Document text:
----
Le sue opere sono complessi tableau vivant che subito denunciano le approfondite conoscenze intellettuali del fotografo, non solo in merito alla storia del costume e della moda ma di storia dell’arte tout court, da quella fiamminga – dalla quale ha appreso l’amore per i dettagli e per la luce finemente utilizzata nelle sue composizioni nero su nero – a quella italiana, abbracciando un arco temporale che dal Cinquecento arriva fino ai giorni nostri, con sapienti rimandi anche al cinema, alla musica e alla letteratura.

Mustafa Sabbagh, Courtesy Traffic Gallery

Mustafa Sabbagh, Courtesy Traffic Gallery

Sabbagh introietta questa variegata conoscenza e allo stesso tempo la trascende, creando delle opere di grande compostezza classica, ma che denunciano tutta la contemporaneità stilistica ed estetica, che scardina stereotipi e canoni imposti dalla società. Le sue donne e i suoi uomini sono senza tempo, androgeni travolgenti che spesso catturano lo spettatore per la loro affascinante presenza ma che contemporaneamente lo terrorizzano, facendo dei contrasti e delle dissonanze un punto di forza della sua poetica, perché come ha più volte affermato il fotografo la vera bellezza, non deve essere rassicurante ma “ferisce”.
----
Stated task 1:
Retype the section of the document text that opens with "Le sue opere" and closes with "e alla letteratura.".

Information supplied:
----
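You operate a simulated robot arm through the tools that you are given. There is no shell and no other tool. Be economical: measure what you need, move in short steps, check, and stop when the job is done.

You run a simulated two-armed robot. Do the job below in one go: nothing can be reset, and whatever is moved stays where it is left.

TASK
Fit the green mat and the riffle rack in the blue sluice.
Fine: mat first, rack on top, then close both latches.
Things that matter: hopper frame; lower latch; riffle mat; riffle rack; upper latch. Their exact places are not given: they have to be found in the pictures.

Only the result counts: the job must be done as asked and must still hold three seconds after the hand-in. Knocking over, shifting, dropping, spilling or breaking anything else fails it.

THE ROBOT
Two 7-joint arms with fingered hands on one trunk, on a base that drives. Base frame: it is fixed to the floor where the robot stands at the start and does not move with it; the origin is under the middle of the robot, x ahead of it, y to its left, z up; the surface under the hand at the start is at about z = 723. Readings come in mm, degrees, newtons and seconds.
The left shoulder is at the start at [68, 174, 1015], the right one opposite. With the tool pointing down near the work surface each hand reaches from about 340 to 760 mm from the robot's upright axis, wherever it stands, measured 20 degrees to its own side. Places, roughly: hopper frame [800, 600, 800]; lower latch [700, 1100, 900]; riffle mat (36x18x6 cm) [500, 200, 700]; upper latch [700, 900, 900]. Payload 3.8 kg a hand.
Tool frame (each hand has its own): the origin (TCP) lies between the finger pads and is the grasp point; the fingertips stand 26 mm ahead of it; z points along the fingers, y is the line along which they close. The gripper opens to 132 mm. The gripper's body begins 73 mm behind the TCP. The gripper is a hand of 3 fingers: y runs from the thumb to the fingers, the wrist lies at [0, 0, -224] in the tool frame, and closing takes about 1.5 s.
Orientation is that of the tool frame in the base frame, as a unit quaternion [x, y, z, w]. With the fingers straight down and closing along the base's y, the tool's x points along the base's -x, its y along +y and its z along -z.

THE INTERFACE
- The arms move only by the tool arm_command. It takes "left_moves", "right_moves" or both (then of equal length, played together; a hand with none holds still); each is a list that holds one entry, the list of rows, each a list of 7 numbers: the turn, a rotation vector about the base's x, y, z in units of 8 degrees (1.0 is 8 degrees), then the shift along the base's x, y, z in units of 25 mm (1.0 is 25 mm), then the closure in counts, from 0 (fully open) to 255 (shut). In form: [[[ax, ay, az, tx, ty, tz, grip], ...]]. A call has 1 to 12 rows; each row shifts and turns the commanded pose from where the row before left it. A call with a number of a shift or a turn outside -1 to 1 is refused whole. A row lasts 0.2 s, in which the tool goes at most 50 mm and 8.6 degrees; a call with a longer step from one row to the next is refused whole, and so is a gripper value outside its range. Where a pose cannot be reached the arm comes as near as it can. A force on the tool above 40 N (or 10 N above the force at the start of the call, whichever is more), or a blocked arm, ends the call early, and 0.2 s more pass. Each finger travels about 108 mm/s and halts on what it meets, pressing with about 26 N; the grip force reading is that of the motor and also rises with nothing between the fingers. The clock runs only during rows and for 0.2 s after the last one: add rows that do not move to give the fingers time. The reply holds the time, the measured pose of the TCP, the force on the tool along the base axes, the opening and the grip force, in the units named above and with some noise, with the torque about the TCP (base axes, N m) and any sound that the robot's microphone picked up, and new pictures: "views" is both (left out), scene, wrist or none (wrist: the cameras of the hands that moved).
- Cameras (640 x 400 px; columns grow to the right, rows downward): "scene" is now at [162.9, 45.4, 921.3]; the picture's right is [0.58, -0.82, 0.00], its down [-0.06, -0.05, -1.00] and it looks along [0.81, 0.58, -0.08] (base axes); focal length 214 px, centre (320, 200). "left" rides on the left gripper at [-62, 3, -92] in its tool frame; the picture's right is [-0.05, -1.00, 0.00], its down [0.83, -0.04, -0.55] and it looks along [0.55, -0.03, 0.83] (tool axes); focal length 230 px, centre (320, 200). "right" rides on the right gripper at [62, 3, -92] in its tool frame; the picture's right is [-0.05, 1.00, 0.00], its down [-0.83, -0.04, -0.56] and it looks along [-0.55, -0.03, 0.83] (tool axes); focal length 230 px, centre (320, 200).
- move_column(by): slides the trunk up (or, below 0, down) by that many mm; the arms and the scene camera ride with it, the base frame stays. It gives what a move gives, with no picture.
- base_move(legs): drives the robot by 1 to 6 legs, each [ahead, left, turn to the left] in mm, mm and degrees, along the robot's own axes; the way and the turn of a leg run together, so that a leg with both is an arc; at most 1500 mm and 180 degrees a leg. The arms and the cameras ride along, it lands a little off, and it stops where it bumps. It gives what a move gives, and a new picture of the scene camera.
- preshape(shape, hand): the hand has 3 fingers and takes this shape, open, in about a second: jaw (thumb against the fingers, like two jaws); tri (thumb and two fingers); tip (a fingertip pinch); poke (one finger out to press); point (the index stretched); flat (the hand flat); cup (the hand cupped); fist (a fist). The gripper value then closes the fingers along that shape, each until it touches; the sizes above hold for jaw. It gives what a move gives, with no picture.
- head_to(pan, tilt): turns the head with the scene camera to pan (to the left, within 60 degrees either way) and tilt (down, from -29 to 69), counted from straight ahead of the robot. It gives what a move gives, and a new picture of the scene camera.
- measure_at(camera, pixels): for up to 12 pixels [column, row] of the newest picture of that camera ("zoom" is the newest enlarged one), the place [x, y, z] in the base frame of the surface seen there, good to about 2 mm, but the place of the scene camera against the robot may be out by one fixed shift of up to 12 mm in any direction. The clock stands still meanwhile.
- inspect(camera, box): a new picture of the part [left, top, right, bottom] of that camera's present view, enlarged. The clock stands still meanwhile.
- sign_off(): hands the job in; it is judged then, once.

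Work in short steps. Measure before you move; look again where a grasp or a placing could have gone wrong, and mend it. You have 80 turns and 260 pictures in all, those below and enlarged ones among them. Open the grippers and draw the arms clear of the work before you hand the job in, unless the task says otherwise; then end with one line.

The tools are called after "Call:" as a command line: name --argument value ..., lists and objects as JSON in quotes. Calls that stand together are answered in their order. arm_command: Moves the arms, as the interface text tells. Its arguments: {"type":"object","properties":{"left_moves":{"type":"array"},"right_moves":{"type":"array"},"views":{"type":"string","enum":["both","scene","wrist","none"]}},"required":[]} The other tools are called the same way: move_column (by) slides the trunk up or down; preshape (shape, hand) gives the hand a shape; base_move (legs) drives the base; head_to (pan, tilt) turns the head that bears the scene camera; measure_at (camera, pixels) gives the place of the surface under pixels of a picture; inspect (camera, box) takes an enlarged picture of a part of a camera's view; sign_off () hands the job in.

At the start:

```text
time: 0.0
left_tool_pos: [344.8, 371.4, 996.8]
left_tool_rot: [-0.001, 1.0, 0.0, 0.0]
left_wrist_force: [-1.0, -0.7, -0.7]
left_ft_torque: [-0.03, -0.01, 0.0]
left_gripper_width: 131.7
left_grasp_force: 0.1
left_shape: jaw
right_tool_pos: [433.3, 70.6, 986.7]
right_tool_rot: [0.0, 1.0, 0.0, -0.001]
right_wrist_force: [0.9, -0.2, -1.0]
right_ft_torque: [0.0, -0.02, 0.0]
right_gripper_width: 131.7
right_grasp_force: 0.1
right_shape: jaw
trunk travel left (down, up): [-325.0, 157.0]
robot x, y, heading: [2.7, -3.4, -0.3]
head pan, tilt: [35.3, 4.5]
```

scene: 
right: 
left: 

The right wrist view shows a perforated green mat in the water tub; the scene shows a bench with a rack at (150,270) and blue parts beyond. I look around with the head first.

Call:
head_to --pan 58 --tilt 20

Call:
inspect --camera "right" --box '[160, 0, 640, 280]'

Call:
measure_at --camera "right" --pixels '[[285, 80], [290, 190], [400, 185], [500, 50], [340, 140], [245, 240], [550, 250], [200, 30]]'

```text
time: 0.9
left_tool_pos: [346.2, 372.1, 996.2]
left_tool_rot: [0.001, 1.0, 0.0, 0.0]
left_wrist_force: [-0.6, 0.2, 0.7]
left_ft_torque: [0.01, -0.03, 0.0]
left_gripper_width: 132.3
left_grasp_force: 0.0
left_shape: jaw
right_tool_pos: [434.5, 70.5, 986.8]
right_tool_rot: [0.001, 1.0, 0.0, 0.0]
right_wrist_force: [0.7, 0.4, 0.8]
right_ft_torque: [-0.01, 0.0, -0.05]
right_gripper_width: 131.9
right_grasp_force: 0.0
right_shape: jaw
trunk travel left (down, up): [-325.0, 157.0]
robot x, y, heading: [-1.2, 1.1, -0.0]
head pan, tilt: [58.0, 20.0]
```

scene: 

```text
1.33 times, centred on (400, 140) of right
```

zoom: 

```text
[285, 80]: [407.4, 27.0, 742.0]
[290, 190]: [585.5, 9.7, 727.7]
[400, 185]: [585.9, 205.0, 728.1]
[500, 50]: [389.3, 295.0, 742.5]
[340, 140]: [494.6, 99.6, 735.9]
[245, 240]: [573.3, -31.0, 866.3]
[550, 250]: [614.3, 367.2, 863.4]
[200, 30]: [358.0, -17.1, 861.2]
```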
----
Stated task 2:
Your task is to reproduce exactly the lines beginning at the line containing "- measure_at(camera, pixels): for" and ending at the line containing "Work in short", inclusive.

Exercise result 1:
Le sue opere sono complessi tableau vivant che subito denunciano le approfondite conoscenze intellettuali del fotografo, non solo in merito alla storia del costume e della moda ma di storia dell’arte tout court, da quella fiamminga – dalla quale ha appreso l’amore per i dettagli e per la luce finemente utilizzata nelle sue composizioni nero su nero – a quella italiana, abbracciando un arco temporale che dal Cinquecento arriva fino ai giorni nostri, con sapienti rimandi anche al cinema, alla musica e alla letteratura.

Exercise result 2:
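- measure_at(camera, pixels): for up to 12 pixels [column, row] of the newest picture of that camera ("zoom" is the newest enlarged one), the place [x, y, z] in the base frame of the surface seen there, good to about 2 mm, but the place of the scene camera against the robot may be out by one fixed shift of up to 12 mm in any direction. The clock stands still meanwhile.
- inspect(camera, box): a new picture of the part [left, top, right, bottom] of that camera's present view, enlarged. The clock stands still meanwhile.
- sign_off(): hands the job in; it is judged then, once.

Work in short steps. Measure before you move; look again where a grasp or a placing could have gone wrong, and mend it. You have 80 turns and 260 pictures in all, those below and enlarged ones among them. Open the grippers and draw the arms clear of the work before you hand the job in, unless the task says otherwise; then end with one line.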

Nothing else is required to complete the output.